It’s clear that political parties believe in advertising. They use it before an election to prime and during an election to reinforce their message. Like all campaigns, this one was marked by negative advertising as well as upbeat, positive ads. Many scholars believe that negative advertising works because it motivates voters and is easily recalled. For these scholars, while advertising may not be good for democracy, it is a strong motivator for voting (Geer 2006). Ads are persuasive if they resonate; they resonate if they make strong emotional appeals, which are usually negative. Anger and fear are stronger motivators than positive emotions, such as enthusiasm, pride, and compassion. The 2015 campaign was notable because most of the negative ads were by the Conservatives and played on instilling fear that an untested new leader, Justin Trudeau, was not worth the risk. The most honest thing one can say about ads of all sorts is that some work, some of the time, on some people, and that advertising effect is short term if at all. The Conservative ads this election were marked by messages that resonated with voters as “anxious” or “angry” over “hopeful” according to Innovative Research. The other parties mostly ran positive ads that played on “hopeful” over the negative emotions of “anxious” or “angry.” 
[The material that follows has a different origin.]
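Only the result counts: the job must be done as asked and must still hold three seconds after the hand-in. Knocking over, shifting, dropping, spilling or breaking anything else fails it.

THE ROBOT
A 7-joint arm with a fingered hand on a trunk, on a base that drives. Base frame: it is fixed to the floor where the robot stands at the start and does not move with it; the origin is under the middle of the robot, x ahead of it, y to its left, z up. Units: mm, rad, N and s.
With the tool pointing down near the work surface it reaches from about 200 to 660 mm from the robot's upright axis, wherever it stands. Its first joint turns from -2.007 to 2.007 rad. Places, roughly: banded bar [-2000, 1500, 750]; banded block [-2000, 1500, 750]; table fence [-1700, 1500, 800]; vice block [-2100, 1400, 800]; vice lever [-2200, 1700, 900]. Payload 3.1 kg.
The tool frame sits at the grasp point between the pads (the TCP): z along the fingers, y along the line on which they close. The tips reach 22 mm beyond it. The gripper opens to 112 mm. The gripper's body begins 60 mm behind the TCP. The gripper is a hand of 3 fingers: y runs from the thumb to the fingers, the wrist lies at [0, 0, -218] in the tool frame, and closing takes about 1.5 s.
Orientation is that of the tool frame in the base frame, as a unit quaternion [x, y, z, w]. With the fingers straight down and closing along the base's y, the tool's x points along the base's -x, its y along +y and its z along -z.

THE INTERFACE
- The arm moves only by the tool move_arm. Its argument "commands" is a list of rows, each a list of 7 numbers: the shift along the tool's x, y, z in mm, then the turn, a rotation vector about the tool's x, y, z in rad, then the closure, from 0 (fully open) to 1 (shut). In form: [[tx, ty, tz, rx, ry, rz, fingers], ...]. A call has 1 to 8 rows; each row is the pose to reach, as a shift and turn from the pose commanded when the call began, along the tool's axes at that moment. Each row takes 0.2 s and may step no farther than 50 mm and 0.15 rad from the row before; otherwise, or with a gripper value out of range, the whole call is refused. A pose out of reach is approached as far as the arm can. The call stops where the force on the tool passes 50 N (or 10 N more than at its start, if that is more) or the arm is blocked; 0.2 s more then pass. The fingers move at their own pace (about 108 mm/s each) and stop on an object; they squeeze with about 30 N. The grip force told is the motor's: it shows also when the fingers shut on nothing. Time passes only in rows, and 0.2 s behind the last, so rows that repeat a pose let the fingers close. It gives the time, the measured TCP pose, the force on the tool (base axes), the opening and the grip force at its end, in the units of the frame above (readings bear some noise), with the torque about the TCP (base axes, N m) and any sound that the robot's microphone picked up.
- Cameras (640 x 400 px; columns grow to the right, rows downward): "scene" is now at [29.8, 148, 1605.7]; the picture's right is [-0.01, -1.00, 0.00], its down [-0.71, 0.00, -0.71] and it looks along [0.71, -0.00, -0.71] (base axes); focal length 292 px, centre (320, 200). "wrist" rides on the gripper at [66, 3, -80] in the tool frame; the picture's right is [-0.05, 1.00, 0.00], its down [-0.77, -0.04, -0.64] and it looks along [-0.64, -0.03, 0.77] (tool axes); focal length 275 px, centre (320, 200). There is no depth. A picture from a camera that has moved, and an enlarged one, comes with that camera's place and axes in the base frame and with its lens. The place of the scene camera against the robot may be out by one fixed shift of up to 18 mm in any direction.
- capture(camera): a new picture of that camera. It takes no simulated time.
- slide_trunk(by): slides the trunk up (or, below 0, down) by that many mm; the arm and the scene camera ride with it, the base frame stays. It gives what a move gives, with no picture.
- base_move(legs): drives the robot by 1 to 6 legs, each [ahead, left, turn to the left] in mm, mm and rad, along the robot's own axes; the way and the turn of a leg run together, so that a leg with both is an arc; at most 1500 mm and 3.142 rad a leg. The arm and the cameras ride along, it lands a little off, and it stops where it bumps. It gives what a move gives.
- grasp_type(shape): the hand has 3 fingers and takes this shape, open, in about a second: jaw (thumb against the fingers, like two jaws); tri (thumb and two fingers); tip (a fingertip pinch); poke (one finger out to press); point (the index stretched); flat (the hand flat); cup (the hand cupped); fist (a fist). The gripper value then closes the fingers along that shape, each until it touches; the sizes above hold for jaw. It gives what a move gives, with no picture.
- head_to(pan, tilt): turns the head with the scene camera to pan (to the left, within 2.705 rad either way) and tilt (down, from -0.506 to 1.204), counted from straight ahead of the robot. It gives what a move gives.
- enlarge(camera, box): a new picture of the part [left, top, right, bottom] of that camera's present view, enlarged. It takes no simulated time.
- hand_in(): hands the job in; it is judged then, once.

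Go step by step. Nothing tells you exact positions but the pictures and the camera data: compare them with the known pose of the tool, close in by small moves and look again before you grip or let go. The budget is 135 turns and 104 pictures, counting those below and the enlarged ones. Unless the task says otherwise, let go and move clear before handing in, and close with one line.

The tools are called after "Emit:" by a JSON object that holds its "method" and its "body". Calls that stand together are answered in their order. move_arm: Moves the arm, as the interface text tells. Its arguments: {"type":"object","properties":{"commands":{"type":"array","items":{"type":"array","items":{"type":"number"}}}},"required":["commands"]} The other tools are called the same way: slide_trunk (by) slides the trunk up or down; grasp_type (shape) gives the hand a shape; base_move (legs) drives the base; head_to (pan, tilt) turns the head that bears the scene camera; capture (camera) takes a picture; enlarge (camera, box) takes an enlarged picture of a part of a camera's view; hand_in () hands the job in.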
The advertising legacy of this campaign will be not only the amount of money spent by parties but also some violations of the norms around campaign advertising. One of the cardinal rules of advertising is not to reply to negative attacks. So when the Conservatives ran its “just not ready” ad, the traditional view is that the Liberals should have ignored it. The Liberals did not and its “ready” ad, which responded directly to the Conservative’s negative ad, was one of the most successful and persuasive ads in the election according to Innovative Research. Another novelty of this campaign was the reliance on radio by all three parties in the last week of the campaign. This was done to mobilize their supporters to vote. The Conservatives did something no party has ever done and had a series of new radio ads each day at the end of the campaign. Each one ended with “I’m Stephen Harper. Let’s talk tomorrow.” This unprecedented campaign speaks to the importance the Conservatives put on mobilizing their vote as well as the resources that they had devoted for the last week of the campaign.

In conclusion, though Canada’s political parties likely spent more on advertising during this election than any other one in Canadian history, the ad campaign began well before the election got underway. The election ads tell us much about the triumph of positive over negative ads, the wisdom of responding to those attacks, and perhaps, a revival of radio as a persuasive medium. 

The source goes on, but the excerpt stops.